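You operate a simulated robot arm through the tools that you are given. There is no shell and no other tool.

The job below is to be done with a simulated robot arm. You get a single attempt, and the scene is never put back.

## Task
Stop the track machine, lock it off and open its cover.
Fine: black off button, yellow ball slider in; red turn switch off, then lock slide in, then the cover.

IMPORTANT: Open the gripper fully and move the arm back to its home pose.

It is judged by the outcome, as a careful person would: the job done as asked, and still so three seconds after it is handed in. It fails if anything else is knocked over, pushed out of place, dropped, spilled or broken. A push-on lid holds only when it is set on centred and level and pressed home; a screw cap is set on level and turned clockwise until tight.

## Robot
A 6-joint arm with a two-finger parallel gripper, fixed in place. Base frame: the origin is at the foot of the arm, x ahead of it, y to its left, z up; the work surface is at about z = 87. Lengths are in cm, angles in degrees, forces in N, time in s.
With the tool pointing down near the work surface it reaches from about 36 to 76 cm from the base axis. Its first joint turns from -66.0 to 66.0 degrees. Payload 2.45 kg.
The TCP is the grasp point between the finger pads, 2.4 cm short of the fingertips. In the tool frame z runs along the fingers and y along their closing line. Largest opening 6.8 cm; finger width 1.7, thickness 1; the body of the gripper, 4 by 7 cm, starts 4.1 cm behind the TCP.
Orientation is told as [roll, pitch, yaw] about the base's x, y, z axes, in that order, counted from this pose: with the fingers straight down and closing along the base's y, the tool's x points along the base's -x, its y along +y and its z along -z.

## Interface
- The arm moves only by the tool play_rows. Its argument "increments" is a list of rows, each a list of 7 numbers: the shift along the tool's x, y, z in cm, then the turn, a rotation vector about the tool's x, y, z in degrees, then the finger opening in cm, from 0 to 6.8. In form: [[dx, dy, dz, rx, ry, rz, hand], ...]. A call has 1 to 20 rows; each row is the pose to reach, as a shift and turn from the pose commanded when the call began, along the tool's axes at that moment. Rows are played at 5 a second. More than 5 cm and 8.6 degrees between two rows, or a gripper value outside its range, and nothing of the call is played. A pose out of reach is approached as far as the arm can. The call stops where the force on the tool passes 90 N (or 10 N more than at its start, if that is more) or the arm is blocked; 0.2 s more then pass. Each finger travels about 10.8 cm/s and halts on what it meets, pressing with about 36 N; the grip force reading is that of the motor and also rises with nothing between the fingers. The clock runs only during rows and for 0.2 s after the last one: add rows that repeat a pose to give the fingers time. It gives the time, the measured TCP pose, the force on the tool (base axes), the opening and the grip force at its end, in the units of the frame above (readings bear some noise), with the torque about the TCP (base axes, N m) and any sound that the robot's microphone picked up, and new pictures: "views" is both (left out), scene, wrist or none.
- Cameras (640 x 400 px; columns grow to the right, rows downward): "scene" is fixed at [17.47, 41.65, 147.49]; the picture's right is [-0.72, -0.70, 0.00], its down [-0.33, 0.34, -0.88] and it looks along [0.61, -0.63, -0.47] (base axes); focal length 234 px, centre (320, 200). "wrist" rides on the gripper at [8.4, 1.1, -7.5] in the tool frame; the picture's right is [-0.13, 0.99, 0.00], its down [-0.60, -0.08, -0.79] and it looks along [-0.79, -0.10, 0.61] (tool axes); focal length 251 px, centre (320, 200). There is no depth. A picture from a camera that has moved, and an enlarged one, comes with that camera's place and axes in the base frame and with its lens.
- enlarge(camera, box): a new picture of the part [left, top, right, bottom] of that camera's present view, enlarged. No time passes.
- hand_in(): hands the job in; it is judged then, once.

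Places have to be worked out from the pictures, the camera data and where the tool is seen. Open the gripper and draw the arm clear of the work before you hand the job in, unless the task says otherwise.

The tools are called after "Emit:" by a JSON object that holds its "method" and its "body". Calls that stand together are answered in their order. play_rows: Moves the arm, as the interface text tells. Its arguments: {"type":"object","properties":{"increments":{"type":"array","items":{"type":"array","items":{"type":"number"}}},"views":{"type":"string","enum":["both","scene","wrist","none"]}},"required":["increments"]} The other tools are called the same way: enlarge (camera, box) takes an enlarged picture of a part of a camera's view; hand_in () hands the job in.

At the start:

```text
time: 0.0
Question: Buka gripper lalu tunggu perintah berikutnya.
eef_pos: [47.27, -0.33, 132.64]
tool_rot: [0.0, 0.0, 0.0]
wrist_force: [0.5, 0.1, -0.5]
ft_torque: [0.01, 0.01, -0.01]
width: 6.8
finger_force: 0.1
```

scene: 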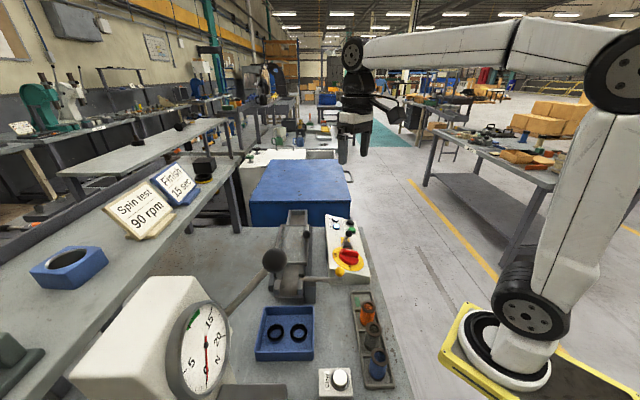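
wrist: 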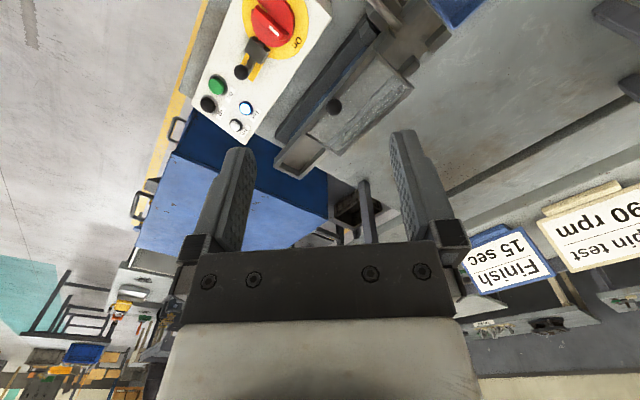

Goal of the exercise
Reproduce the full material exactly, excluding the pictures.

Exercise answer
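You operate a simulated robot arm through the tools that you are given. There is no shell and no other tool.

The job below is to be done with a simulated robot arm. You get a single attempt, and the scene is never put back.

## Task
Stop the track machine, lock it off and open its cover.
Fine: black off button, yellow ball slider in; red turn switch off, then lock slide in, then the cover.

IMPORTANT: Open the gripper fully and move the arm back to its home pose.

It is judged by the outcome, as a careful person would: the job done as asked, and still so three seconds after it is handed in. It fails if anything else is knocked over, pushed out of place, dropped, spilled or broken. A push-on lid holds only when it is set on centred and level and pressed home; a screw cap is set on level and turned clockwise until tight.

## Robot
A 6-joint arm with a two-finger parallel gripper, fixed in place. Base frame: the origin is at the foot of the arm, x ahead of it, y to its left, z up; the work surface is at about z = 87. Lengths are in cm, angles in degrees, forces in N, time in s.
With the tool pointing down near the work surface it reaches from about 36 to 76 cm from the base axis. Its first joint turns from -66.0 to 66.0 degrees. Payload 2.45 kg.
The TCP is the grasp point between the finger pads, 2.4 cm short of the fingertips. In the tool frame z runs along the fingers and y along their closing line. Largest opening 6.8 cm; finger width 1.7, thickness 1; the body of the gripper, 4 by 7 cm, starts 4.1 cm behind the TCP.
Orientation is told as [roll, pitch, yaw] about the base's x, y, z axes, in that order, counted from this pose: with the fingers straight down and closing along the base's y, the tool's x points along the base's -x, its y along +y and its z along -z.

## Interface
- The arm moves only by the tool play_rows. Its argument "increments" is a list of rows, each a list of 7 numbers: the shift along the tool's x, y, z in cm, then the turn, a rotation vector about the tool's x, y, z in degrees, then the finger opening in cm, from 0 to 6.8. In form: [[dx, dy, dz, rx, ry, rz, hand], ...]. A call has 1 to 20 rows; each row is the pose to reach, as a shift and turn from the pose commanded when the call began, along the tool's axes at that moment. Rows are played at 5 a second. More than 5 cm and 8.6 degrees between two rows, or a gripper value outside its range, and nothing of the call is played. A pose out of reach is approached as far as the arm can. The call stops where the force on the tool passes 90 N (or 10 N more than at its start, if that is more) or the arm is blocked; 0.2 s more then pass. Each finger travels about 10.8 cm/s and halts on what it meets, pressing with about 36 N; the grip force reading is that of the motor and also rises with nothing between the fingers. The clock runs only during rows and for 0.2 s after the last one: add rows that repeat a pose to give the fingers time. It gives the time, the measured TCP pose, the force on the tool (base axes), the opening and the grip force at its end, in the units of the frame above (readings bear some noise), with the torque about the TCP (base axes, N m) and any sound that the robot's microphone picked up, and new pictures: "views" is both (left out), scene, wrist or none.
- Cameras (640 x 400 px; columns grow to the right, rows downward): "scene" is fixed at [17.47, 41.65, 147.49]; the picture's right is [-0.72, -0.70, 0.00], its down [-0.33, 0.34, -0.88] and it looks along [0.61, -0.63, -0.47] (base axes); focal length 234 px, centre (320, 200). "wrist" rides on the gripper at [8.4, 1.1, -7.5] in the tool frame; the picture's right is [-0.13, 0.99, 0.00], its down [-0.60, -0.08, -0.79] and it looks along [-0.79, -0.10, 0.61] (tool axes); focal length 251 px, centre (320, 200). There is no depth. A picture from a camera that has moved, and an enlarged one, comes with that camera's place and axes in the base frame and with its lens.
- enlarge(camera, box): a new picture of the part [left, top, right, bottom] of that camera's present view, enlarged. No time passes.
- hand_in(): hands the job in; it is judged then, once.

Places have to be worked out from the pictures, the camera data and where the tool is seen. Open the gripper and draw the arm clear of the work before you hand the job in, unless the task says otherwise.

The tools are called after "Emit:" by a JSON object that holds its "method" and its "body". Calls that stand together are answered in their order. play_rows: Moves the arm, as the interface text tells. Its arguments: {"type":"object","properties":{"increments":{"type":"array","items":{"type":"array","items":{"type":"number"}}},"views":{"type":"string","enum":["both","scene","wrist","none"]}},"required":["increments"]} The other tools are called the same way: enlarge (camera, box) takes an enlarged picture of a part of a camera's view; hand_in () hands the job in.

At the start:

```text
time: 0.0
Question: Buka gripper lalu tunggu perintah berikutnya.
eef_pos: [47.27, -0.33, 132.64]
tool_rot: [0.0, 0.0, 0.0]
wrist_force: [0.5, 0.1, -0.5]
ft_torque: [0.01, 0.01, -0.01]
width: 6.8
finger_force: 0.1
```

scene: 
wrist: 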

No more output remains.